» GIVEN DATA

—————

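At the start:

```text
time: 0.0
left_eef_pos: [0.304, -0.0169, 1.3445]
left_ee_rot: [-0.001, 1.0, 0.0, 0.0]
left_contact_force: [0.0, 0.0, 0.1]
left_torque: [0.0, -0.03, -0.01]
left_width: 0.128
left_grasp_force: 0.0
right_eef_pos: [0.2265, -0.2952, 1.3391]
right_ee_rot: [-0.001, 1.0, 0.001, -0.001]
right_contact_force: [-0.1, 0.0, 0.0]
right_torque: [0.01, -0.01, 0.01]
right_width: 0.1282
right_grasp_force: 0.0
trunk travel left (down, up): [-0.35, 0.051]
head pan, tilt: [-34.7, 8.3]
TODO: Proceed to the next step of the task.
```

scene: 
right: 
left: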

—————

» THE REQUEST
Each line above must be printed exactly as it appears.

» COMPLETE ANSWER
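At the start:

```text
time: 0.0
left_eef_pos: [0.304, -0.0169, 1.3445]
left_ee_rot: [-0.001, 1.0, 0.0, 0.0]
left_contact_force: [0.0, 0.0, 0.1]
left_torque: [0.0, -0.03, -0.01]
left_width: 0.128
left_grasp_force: 0.0
right_eef_pos: [0.2265, -0.2952, 1.3391]
right_ee_rot: [-0.001, 1.0, 0.001, -0.001]
right_contact_force: [-0.1, 0.0, 0.0]
right_torque: [0.01, -0.01, 0.01]
right_width: 0.1282
right_grasp_force: 0.0
trunk travel left (down, up): [-0.35, 0.051]
head pan, tilt: [-34.7, 8.3]
TODO: Proceed to the next step of the task.
```

scene: 
right: 
left: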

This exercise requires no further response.